Defense has additional national security implications beyond normal economic considerations. NATO has achieved harmonization of standards, and some intra-NATO cooperation in projects such as the Typhoon fighter, because of the decades-long external threat of the USSR. Despite the reduced threat in Europe, cooperation continues because of budget limitations. Will ASEAN be able to achieve defense cooperation without explicitly articulating the justification for such cooperation (e.g., China) and without the economic limitations faced by NATO?
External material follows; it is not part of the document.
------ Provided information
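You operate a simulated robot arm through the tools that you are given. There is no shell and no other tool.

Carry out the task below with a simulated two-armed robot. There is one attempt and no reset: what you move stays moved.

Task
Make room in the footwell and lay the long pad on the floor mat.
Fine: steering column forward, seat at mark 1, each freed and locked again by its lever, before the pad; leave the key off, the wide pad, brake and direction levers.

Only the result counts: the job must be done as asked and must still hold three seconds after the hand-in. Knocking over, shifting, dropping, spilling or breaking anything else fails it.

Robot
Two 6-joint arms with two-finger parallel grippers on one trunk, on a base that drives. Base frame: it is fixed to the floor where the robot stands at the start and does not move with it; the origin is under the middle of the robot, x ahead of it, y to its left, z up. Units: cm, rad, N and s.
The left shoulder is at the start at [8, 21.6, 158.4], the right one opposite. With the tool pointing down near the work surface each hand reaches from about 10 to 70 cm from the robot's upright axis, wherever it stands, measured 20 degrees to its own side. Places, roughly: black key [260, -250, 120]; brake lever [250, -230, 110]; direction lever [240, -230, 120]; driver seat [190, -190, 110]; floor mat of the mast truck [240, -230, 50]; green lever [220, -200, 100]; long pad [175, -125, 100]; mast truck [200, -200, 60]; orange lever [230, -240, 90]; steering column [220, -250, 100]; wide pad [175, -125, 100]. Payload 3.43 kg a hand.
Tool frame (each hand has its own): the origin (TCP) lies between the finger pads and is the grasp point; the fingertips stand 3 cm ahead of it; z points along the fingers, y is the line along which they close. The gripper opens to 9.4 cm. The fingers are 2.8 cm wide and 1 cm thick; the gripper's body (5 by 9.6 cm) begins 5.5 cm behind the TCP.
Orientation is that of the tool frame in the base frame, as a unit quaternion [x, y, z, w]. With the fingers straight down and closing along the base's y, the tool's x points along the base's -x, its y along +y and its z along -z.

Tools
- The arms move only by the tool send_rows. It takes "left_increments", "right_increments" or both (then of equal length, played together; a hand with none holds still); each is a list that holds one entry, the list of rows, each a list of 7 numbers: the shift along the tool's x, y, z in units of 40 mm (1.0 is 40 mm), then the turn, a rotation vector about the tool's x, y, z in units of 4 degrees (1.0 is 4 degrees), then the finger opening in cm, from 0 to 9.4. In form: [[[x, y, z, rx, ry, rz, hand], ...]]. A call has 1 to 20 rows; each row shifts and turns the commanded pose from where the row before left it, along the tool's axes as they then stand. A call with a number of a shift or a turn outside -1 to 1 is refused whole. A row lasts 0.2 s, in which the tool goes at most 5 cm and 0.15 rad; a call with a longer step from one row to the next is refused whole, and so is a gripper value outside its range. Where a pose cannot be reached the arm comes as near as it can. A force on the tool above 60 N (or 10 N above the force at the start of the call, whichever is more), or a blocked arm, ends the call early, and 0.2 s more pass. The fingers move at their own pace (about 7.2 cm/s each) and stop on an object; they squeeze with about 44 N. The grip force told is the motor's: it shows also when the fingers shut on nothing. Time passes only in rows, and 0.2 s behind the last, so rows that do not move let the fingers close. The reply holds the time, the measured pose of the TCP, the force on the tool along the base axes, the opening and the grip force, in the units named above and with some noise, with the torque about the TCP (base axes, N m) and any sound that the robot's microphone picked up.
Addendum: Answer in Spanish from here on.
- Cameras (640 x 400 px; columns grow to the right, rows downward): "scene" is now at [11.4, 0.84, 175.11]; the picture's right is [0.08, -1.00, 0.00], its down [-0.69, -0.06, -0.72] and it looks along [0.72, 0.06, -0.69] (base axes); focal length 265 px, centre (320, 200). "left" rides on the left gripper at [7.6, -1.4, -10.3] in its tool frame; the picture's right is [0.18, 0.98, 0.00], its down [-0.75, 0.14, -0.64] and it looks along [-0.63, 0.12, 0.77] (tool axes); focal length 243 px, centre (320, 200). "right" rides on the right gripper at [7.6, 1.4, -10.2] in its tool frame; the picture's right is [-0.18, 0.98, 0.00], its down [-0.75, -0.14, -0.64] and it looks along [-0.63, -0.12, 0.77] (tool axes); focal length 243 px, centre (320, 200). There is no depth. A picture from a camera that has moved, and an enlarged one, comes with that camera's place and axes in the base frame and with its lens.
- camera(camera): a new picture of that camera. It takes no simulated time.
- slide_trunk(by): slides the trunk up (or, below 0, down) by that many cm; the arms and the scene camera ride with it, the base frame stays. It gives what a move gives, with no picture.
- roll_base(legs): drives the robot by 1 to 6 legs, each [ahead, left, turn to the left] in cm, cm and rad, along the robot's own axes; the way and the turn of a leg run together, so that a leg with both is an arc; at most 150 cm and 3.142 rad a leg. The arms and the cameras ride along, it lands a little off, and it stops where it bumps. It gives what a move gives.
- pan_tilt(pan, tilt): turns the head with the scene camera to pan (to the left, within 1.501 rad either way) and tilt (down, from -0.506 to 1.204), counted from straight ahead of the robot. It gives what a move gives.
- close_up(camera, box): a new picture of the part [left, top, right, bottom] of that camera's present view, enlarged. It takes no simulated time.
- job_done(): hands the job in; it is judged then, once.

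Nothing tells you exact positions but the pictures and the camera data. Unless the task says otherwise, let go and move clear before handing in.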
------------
In short, ADIC is a worthwhile idea that illustrates how developing the ASEAN Political-Security Community and the ASEAN Economic Community can benefit ASEAN through reduced costs and improved capacities. However, the NATO experience indicates that this could be difficult without the strong external and internal factors that motivated defense cooperation in Europe. Overcoming those difficulties will require major political commitment and follow-through by ASEAN’s leaders.